Desiderando mantenere vivo il ricordo di don Nino tra noi, riportiamo quanto scrisse nell’annale del seminario del 2007 in occasione dei suoi cinquant’anni di sacerdozio.
Cinquant’anni di Messa
La vita sacerdotale di don Giovanni Salietti è stata dedicata in larghissima parte all’educazione. Come viceparroco, insegnante di religione, incaricato di seguire l’Azione Cattolica Ragazzi. Volti e vite ricordando i quali don Giovanni si chiede: «Sono decine di migliaia. Li avrò educati? Avrò lasciato qualcosa nel loro cuore? Li avrò aiutati a conoscere il Dio di Gesù Cristo?
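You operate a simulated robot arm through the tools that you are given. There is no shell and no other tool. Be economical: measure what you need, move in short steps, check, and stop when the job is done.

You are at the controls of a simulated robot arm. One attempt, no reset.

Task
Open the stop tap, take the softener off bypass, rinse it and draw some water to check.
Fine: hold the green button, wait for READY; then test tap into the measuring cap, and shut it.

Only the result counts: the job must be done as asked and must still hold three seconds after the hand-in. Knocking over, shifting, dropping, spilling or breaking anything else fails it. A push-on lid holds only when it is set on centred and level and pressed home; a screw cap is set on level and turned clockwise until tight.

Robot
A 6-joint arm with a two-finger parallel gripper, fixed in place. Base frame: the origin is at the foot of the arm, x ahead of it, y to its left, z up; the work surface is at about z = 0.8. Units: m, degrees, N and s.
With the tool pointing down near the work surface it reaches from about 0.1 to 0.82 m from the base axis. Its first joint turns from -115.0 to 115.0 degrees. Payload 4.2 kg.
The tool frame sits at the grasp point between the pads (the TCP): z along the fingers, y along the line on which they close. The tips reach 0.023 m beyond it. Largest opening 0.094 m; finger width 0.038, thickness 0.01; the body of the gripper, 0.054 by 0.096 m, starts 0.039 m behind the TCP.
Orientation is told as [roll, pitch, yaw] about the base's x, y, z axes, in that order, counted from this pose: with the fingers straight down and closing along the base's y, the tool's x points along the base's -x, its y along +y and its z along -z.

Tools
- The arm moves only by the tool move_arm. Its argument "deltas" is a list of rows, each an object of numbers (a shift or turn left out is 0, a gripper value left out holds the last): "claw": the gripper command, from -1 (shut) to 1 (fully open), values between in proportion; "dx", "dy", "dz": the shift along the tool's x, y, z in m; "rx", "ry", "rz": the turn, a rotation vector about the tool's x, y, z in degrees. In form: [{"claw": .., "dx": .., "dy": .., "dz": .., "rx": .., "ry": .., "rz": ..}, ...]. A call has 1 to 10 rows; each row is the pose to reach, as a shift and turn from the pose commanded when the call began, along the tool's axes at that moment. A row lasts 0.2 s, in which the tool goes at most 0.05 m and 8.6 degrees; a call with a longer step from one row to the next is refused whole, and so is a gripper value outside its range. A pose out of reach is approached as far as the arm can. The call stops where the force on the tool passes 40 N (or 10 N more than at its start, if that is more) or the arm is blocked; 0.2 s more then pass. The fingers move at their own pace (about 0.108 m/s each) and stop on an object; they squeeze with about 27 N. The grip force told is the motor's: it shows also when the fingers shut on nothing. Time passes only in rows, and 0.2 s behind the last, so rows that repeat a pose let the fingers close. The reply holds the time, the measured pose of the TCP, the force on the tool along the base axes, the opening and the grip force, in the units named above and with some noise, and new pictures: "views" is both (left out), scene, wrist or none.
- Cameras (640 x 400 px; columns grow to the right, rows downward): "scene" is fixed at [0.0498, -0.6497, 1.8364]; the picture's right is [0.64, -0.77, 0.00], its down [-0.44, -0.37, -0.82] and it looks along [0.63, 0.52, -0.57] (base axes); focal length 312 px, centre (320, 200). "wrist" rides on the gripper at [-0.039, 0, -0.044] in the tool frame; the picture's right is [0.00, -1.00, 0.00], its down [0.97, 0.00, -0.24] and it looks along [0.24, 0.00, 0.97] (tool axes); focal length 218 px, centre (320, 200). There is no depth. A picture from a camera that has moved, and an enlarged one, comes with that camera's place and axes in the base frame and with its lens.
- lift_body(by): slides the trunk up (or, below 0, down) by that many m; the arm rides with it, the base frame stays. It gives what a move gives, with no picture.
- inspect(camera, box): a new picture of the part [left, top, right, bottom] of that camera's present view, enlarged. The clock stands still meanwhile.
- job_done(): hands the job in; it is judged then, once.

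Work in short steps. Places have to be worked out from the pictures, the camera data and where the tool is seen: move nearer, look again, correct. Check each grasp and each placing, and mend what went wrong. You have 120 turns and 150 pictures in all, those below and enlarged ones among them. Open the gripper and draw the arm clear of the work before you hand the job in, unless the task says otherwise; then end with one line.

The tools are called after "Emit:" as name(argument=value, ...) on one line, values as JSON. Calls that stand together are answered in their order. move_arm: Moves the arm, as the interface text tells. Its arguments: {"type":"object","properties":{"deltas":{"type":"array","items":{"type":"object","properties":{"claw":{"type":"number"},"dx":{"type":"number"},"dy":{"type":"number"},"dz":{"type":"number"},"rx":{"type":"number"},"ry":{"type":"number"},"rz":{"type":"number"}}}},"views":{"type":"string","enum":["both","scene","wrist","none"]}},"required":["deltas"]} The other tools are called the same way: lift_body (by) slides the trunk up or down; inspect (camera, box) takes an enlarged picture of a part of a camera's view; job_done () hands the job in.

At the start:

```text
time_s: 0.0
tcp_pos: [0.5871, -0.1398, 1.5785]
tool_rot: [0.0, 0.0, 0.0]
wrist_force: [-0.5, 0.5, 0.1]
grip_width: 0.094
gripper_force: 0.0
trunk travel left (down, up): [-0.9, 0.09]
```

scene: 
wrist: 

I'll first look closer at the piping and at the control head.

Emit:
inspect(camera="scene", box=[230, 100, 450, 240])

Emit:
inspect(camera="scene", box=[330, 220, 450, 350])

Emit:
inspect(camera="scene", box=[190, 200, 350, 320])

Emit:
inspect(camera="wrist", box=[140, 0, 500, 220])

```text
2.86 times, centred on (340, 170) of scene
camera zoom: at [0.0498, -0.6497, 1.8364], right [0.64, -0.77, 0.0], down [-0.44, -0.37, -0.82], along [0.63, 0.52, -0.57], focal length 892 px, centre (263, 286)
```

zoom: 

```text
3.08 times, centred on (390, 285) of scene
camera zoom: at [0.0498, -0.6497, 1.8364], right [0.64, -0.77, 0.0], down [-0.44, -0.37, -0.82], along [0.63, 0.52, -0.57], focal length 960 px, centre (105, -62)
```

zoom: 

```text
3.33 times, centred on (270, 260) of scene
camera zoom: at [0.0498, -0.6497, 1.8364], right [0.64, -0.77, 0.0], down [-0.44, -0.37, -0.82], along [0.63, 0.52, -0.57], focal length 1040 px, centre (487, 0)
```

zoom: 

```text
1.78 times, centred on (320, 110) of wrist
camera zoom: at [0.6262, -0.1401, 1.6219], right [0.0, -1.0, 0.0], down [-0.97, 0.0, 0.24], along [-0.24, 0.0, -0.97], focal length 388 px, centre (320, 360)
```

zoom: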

O li avrò traditi, trascurati, accostati solo in superficie, scandalizzati?». Ma poi ricorda che la linfa vitale della vita del prete è la preghiera, in particolare la “Liturgia delle ore” e la testimonianza della gioia pasquale: «Un credente che sprizza letizia e riconoscenza non può non essere testimone del Dio-Amore. Mi piacerebbe essere ricordato, proprio per questo, come il prete della gioia».
La scelta e le cause
Ero in prima media, 62 anni fa. Il vecchio prete festeggiava il giubileo sacerdotale. Non ricordo i contenuti teologici della sua predica, ma conservo nel cuore l’emozione curiosa suscitata dall’elenco, preciso e puntuale, delle molte migliaia di Messe che aveva celebrato nella sua lunga vita. Impressionante per il ragazzino di allora. Ed ora tocca a me. Sarò… impressionante per qualcuno?! È una domanda che ne suscita altre. Perché sono prete? Perché lo sono da cinquant’anni? E quale prete sono? E perché?
Andiamo per ordine.
Mi sono sempre chiesto a che cosa lo debba la mia vocazione al presbiterato. La prima risposta è chiaramente legata alla volontà di Dio: un misterioso disegno del Padre che mi ha voluto suo figlio così. Se poi vado alle cause seconde, il disegno sembra ingarbugliarsi, ma non troppo, in tanti tratti di forma e colore diversi. Eccone un elenco, certamente incompleto.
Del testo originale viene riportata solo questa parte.